begin Supplied information
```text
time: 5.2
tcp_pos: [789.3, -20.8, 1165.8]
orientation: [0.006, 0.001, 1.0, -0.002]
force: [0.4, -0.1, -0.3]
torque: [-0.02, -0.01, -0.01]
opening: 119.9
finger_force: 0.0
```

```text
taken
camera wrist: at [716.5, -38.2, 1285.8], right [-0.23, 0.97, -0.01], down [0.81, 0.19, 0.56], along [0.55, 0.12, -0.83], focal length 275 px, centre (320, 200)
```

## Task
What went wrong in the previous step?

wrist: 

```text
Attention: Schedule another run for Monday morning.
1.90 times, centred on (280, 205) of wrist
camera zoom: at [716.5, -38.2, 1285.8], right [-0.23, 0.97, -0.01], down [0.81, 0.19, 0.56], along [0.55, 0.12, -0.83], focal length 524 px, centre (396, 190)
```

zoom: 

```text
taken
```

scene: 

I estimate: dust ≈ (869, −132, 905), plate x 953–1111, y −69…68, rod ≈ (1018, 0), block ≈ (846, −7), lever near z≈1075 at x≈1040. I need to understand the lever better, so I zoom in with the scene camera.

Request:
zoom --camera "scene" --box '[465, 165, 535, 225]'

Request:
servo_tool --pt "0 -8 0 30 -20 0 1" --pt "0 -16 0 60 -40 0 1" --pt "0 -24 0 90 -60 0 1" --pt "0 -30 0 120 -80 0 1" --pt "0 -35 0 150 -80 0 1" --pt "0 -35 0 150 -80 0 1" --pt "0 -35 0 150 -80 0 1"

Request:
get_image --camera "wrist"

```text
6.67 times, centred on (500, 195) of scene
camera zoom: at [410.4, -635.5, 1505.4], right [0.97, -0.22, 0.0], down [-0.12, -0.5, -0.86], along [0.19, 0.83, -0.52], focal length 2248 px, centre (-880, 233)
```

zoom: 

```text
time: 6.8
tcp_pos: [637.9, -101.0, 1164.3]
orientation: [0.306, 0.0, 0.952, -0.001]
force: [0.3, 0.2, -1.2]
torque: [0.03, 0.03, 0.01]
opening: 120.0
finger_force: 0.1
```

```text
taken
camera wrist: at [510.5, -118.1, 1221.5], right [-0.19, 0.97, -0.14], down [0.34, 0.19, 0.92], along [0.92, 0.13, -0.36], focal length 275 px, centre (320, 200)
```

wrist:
end Supplied information
**Work required**. Recopy the whole listing exactly.

**Result for this task**.
```text
time: 5.2
tcp_pos: [789.3, -20.8, 1165.8]
orientation: [0.006, 0.001, 1.0, -0.002]
force: [0.4, -0.1, -0.3]
torque: [-0.02, -0.01, -0.01]
opening: 119.9
finger_force: 0.0
```

```text
taken
camera wrist: at [716.5, -38.2, 1285.8], right [-0.23, 0.97, -0.01], down [0.81, 0.19, 0.56], along [0.55, 0.12, -0.83], focal length 275 px, centre (320, 200)
```

## Task
What went wrong in the previous step?

wrist: 

```text
Attention: Schedule another run for Monday morning.
1.90 times, centred on (280, 205) of wrist
camera zoom: at [716.5, -38.2, 1285.8], right [-0.23, 0.97, -0.01], down [0.81, 0.19, 0.56], along [0.55, 0.12, -0.83], focal length 524 px, centre (396, 190)
```

zoom: 

```text
taken
```

scene: 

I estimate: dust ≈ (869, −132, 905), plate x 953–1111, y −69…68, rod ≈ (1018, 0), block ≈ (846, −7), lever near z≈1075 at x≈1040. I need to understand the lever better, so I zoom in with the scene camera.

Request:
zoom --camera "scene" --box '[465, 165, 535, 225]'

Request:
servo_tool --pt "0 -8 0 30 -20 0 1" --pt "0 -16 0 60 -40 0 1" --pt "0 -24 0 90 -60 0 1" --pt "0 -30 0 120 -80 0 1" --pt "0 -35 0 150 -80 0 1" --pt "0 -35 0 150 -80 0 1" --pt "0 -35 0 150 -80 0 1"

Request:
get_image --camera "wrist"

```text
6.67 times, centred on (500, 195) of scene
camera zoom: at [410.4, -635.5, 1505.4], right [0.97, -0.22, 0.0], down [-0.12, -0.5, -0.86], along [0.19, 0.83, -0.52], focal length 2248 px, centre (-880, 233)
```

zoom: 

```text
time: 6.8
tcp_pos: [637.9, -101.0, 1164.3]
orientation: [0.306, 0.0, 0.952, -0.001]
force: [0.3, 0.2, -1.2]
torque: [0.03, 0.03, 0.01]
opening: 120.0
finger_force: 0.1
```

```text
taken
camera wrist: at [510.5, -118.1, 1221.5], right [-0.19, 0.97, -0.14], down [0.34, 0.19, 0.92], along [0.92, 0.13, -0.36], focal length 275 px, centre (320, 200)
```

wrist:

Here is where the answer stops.